◆ DIRECTIONS
Count how many lines contain "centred" and reply with that number only.

◆ DATA
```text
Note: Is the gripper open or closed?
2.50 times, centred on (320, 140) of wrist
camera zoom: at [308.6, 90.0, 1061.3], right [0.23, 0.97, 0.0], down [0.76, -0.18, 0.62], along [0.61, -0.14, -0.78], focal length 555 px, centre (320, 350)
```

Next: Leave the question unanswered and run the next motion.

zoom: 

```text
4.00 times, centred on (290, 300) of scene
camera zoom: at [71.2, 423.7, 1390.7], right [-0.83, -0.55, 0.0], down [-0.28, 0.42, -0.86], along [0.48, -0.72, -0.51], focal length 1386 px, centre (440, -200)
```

◆ RIGHT ANSWER
2